Como fazer um projeto de Design Especulativo Não-Colonialista: Um Guia Rápido

Pedro Oliveira
A Parede
Published in
6 min readAug 10, 2016

OBS: este texto foi escrito em colaboração com Luiza Prado, e publicado originalmente em inglês aqui no Medium. Esta tradução contém, obviamente, algumas adaptações.

Em Fevereiro de 2014, eu e Luiza publicamos um outro texto aqui no Medium onde, aparentemente, apresentamos alguns argumentos que repercutiram bem entre designers — tanto profissionais quanto pesquisadores. No dito texto, nós identificamos e criticamos o que entendemos como um certo desprezo por parte da maioria dos projetos e publicações em Design Crítico e Especulativo (em inglês mais comumente conhecido pelo acrônimo SCD) no que tange questões de privilégios raciais, de classe, e de gênero. Para nós isso é um problema muito sério que precisava ser discutido.

Obviamente, um bom número de outros designers–profissionais e pesquisadores–nos responderam, direta e indiretamente, argumentando que em nosso texto estávamos sendo injustos demais, “procurando pêlo em ovo”, ou mesmo aumentando os fatos para ajudar nossa narrativa a atingir seu objetivo — o que quer que isso fosse. No entanto, questões muito parecidas com as que levantamos apareceram também em momentos pontuais durante a Conferência da Design Research Society de 2014, que ocorreu na cidade de Umeå, Suécia. Não obstante, no mesmo ano fomos convidados para um painel na Open Design Conference de Barcelona, discutindo exatamente estas e outras questões que levantamos ao longo deste tempo. Em paralelo, outros artigos escritos por outros autores de outras partes do mundo, desenvolveram questões que não só partiam como também complementavam as nossas críticas iniciais. Unindo todos estes autores estava o fato de todos nós sermos os catalisadores da discussão que originou aquele nosso primeiro texto.
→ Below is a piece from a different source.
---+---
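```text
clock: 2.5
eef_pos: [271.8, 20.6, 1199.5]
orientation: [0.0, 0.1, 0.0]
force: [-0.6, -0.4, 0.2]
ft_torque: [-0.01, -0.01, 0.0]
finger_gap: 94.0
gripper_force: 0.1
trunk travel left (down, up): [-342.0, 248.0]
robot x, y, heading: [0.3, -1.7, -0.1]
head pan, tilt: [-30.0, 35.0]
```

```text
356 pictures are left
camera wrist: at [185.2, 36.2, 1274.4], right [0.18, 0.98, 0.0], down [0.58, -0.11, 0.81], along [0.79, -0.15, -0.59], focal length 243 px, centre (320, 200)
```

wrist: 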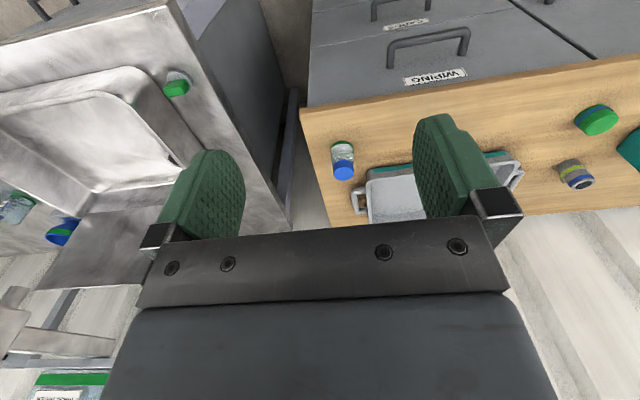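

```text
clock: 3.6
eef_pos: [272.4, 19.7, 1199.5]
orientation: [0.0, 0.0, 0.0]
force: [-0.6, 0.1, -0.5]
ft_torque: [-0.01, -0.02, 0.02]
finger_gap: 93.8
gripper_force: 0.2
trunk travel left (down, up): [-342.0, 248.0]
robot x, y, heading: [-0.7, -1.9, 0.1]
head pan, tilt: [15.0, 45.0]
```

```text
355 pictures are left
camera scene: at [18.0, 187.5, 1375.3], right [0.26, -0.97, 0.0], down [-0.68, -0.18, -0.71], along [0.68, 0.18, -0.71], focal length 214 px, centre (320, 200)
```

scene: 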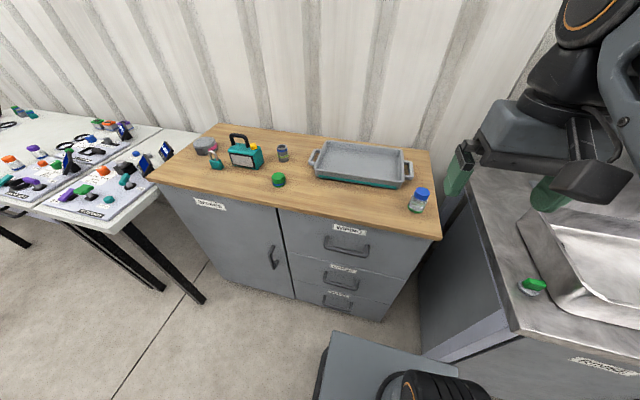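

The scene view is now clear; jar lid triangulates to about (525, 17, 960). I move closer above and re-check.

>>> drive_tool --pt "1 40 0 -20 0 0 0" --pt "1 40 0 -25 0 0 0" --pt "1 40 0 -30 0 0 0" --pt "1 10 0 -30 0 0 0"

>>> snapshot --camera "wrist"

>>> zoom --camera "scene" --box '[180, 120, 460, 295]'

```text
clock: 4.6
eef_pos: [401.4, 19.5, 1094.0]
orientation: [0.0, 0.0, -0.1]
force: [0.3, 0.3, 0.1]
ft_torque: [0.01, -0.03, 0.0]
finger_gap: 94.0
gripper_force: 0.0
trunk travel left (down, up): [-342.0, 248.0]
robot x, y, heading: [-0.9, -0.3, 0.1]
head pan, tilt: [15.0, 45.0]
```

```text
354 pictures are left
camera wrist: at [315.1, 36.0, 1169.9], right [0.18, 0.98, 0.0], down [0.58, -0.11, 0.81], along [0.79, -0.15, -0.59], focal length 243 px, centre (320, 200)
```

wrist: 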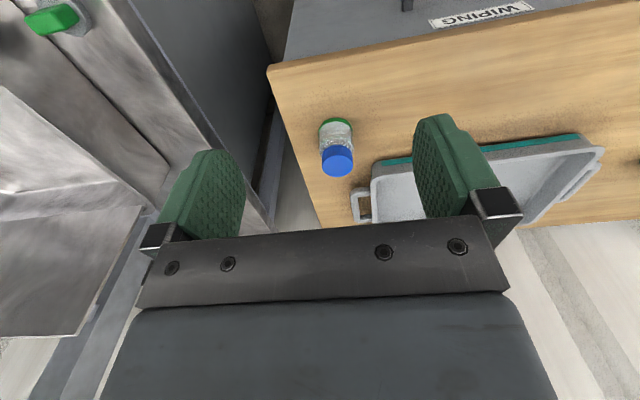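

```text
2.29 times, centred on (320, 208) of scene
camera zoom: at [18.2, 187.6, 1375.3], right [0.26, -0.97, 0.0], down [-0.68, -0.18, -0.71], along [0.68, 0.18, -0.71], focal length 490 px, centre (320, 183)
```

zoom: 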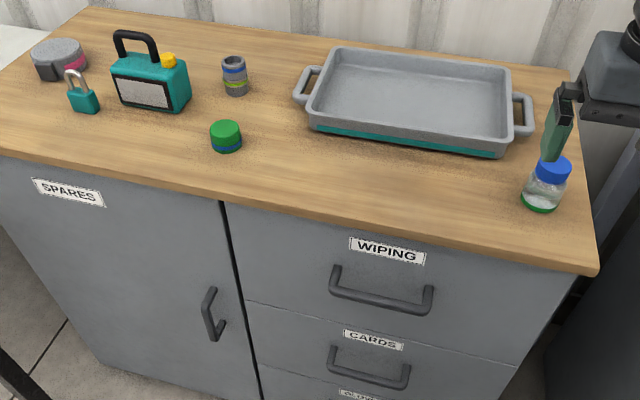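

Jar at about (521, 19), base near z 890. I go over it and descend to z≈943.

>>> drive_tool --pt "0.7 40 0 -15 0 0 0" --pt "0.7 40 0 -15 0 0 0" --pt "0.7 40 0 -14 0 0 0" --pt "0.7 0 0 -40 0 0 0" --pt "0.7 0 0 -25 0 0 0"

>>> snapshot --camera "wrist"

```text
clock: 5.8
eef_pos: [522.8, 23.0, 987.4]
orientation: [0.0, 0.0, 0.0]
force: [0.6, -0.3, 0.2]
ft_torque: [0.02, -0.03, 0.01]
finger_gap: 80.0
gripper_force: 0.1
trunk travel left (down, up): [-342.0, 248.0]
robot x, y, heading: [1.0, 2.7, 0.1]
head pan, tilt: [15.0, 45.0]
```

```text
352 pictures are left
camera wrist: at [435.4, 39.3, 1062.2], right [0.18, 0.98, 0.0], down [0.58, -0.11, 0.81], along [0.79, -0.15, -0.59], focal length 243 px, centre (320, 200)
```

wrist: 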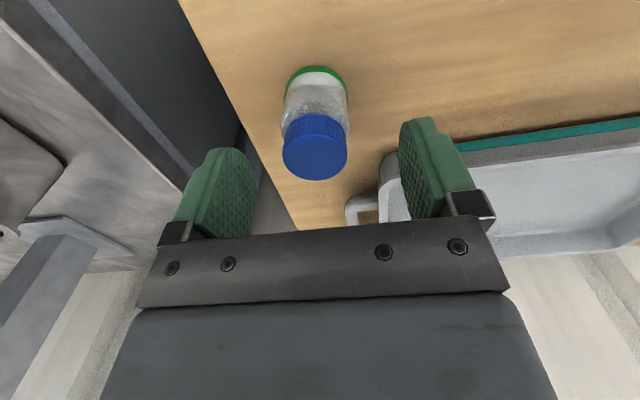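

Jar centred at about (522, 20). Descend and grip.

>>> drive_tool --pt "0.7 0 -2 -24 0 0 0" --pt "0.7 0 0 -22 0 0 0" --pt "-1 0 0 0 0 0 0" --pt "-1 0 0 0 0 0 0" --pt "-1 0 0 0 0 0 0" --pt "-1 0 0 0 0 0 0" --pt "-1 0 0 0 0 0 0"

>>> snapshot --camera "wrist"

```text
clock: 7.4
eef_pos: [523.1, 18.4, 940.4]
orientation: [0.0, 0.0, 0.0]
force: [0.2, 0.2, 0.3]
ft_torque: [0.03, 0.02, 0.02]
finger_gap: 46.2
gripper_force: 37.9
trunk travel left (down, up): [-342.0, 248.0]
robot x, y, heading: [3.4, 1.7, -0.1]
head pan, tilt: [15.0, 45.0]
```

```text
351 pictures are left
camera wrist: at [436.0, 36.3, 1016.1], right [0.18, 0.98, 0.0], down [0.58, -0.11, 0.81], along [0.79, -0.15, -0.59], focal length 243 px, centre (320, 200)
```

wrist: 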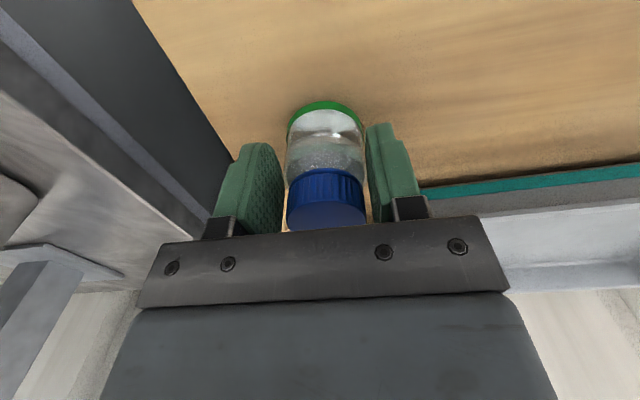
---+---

Ou seja, ficou evidente que havia um problema precisando da nossa atenção, e estes textos oferecem não só uma perspectiva abrangente do tamanho e da gravidade da situação, mas também expandem consideravelmente o nosso ponto de partida.

De todo modo, estes textos e as reações que eles causaram só nos mostraram o que já esperávamos que aconteceria: que (1) são questões que se mostraram urgentes e relevantes, e (2) o que nos propusemos a questionar não se resume somente à questão da “representação,” clichés ou atos simbólicos (tokenism) — embora muitos dos nossos críticos insistam em dizer o contrário. Não obstante, projetos e publicações de SCD ainda deixam passar muitos dos mesmos “pressupostos tacanhos”[1] que a disciplina se propõe a questionar; desta maneira, SCD enquanto disciplina segue inevitavelmente reforçando e perpetuando o status quo do colonialismo e do imperialismo.

Para tentar facilitar as coisas, nós desenvolvemos aqui um “guia rápido”, simples e direto para ser consultado por Designers interessados em serem Críticos e Especulativos. Inicialmente esta lista foi desenvolvida para nossos colegas Designers Europeus ou Norte-Americanos, mas achamos de bom tom tê-la também em português brasileiro. Por mais absurdo que isso pareça, discussões mais abrangentes (ou seja, fora dos movimentos sociais) sobre raça e classe são ainda muito incipientes no Brasil. Porém, felizmente elas têm ganhado muita força nos últimos anos. Portanto, é importante ressaltar que embora a lista fale de “colonialismo”, entendemos que as ramificações deste projeto dentro de uma ex-colônia como o Brasil deixou suas feridas na forma de um racismo institucionalizado, machismo internalizado, e um classismo oriundo da combinação perversa dos dois anteriores. Entenda como um “projeto não-colonialista” um projeto em Design menos racista, machista e classista.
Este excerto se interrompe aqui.